Wednesday, October 17th, 2007

Just over a year ago, we started seeing a huge deluge of anonymous posters making spam posts on the thinkbroadband forums, beyond a level which we could manually work around in a sensible way. We started looking at patterns of spam and fairly effectively prevented it using those patterns in a fairly simple detection algorithm looking as typical human versus computer behaviour. Even users on our forums spotted that spam often had the first ‘icon’ you could select to represent your post used even though it wasn’t the default one.

We tweaked the settings as the spam bots changed their style but for at least a couple of months we had quite a few get through which was annoying. When BBC News ran an article on reCAPTCHA I thought this would be ideal both to stop our spam problem and help decode old books. It provides an easy-to-use CAPTCHA solution which also has tools to help blind people get around them using audio tools.

reCAPTCHA Image

This spam fighting tool also helps decipher old books since it shows two words, one of which it recognises. It doesn’t know what the other word says, so by solving the two words you prove that you’re human, and help digitise books by deciphering the other word.

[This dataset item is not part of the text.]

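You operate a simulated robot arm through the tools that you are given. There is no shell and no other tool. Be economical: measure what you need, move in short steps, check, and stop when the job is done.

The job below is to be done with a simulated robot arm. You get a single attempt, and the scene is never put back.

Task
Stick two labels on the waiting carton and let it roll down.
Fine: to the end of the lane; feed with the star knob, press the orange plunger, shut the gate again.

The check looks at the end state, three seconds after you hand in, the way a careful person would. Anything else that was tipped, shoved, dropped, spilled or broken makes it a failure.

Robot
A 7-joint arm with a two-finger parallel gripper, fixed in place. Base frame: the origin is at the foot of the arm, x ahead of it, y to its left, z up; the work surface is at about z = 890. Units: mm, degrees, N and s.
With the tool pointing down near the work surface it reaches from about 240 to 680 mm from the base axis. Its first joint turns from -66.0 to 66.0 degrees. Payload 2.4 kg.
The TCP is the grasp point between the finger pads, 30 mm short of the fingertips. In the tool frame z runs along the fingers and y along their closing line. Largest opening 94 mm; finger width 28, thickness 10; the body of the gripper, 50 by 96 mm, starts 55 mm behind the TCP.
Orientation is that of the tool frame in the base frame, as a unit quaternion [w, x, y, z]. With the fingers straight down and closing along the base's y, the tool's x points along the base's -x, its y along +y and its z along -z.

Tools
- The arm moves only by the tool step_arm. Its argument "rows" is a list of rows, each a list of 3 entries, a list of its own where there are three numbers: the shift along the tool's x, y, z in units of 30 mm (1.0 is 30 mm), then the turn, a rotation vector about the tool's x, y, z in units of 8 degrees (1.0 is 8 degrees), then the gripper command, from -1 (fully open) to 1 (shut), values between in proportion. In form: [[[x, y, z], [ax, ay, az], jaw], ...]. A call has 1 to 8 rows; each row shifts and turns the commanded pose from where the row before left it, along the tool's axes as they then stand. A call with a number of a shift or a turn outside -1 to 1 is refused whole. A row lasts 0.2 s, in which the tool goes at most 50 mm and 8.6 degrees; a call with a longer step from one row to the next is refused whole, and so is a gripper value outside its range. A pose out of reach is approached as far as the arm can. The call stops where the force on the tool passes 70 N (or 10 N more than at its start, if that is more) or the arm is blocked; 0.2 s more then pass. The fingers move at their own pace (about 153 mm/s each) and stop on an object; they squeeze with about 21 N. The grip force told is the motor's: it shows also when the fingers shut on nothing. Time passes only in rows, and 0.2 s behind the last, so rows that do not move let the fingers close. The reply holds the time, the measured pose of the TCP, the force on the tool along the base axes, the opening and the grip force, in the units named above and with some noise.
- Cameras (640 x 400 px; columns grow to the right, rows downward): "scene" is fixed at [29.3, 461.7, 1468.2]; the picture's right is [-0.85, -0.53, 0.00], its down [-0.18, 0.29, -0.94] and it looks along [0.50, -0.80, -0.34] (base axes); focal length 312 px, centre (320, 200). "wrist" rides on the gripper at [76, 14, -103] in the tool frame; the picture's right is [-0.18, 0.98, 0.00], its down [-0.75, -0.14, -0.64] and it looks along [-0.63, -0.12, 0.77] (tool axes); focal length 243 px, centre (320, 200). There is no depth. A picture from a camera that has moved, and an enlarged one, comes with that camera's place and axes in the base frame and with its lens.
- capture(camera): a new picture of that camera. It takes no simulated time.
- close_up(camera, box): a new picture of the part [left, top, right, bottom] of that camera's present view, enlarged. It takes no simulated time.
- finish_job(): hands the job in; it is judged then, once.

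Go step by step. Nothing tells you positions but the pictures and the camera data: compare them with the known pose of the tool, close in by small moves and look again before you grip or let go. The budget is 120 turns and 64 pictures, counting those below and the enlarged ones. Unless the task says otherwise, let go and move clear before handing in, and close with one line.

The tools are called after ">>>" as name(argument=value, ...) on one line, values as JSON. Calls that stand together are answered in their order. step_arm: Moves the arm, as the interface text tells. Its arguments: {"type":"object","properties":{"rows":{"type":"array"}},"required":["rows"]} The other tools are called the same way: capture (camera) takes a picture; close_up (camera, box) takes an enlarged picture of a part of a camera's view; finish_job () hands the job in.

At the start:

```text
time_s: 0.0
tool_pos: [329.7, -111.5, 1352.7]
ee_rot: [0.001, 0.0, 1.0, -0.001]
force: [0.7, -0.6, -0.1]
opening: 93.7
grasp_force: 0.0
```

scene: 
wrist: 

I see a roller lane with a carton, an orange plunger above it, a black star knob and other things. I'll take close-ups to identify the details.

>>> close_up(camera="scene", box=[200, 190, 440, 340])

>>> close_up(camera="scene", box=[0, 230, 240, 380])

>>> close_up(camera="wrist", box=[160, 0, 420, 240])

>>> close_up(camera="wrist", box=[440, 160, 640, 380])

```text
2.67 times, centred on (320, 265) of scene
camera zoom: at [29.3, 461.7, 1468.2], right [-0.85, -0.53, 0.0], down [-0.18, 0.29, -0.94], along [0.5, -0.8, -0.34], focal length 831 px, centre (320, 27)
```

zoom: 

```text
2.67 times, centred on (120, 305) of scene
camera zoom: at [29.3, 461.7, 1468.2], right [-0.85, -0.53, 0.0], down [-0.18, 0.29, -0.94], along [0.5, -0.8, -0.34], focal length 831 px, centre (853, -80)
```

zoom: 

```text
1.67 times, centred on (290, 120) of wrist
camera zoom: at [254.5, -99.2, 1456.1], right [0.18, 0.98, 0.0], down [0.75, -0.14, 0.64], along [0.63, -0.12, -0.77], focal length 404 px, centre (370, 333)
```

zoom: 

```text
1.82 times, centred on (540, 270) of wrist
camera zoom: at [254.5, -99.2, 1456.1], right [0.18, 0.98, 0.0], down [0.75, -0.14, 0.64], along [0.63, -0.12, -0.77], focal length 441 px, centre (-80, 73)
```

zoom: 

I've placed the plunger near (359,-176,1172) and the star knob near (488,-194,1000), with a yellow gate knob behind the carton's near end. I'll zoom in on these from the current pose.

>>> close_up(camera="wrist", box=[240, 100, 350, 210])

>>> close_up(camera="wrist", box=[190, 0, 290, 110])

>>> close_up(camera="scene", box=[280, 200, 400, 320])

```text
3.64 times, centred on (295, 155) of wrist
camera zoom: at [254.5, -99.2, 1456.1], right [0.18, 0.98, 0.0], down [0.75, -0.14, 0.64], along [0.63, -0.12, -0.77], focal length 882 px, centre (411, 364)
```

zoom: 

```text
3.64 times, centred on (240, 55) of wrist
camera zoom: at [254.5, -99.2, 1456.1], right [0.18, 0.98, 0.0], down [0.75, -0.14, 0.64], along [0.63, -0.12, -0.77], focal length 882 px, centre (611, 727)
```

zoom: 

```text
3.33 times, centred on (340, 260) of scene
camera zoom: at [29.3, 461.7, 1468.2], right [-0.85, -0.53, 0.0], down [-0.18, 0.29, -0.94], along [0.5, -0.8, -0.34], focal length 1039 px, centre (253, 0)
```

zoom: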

It does present some words which are a little bit too difficult to read.. The one above isn’t too bad, but illustrates the potential problem. You can refresh it to another word pair of course.

My blog doesn’t receive that much spam but since my inbox is full enough as it is, cutting out every last one would be idea, so it’s now implemented on my blog too for comments, thanks to the plug-in for Wordpress.

Conversations with a spammer

Saturday, October 13th, 2007

If you send unsolicited e-mail, you are a real spammer. It’s not just the viagra touting people who cost us money!

We all hate spam. It clogs up our mailboxes, wastes our time in sorting what is and is not a legitimate e-mail and costs us money in wasted traffic and solutions to try and curb its increasing impingement into our lives.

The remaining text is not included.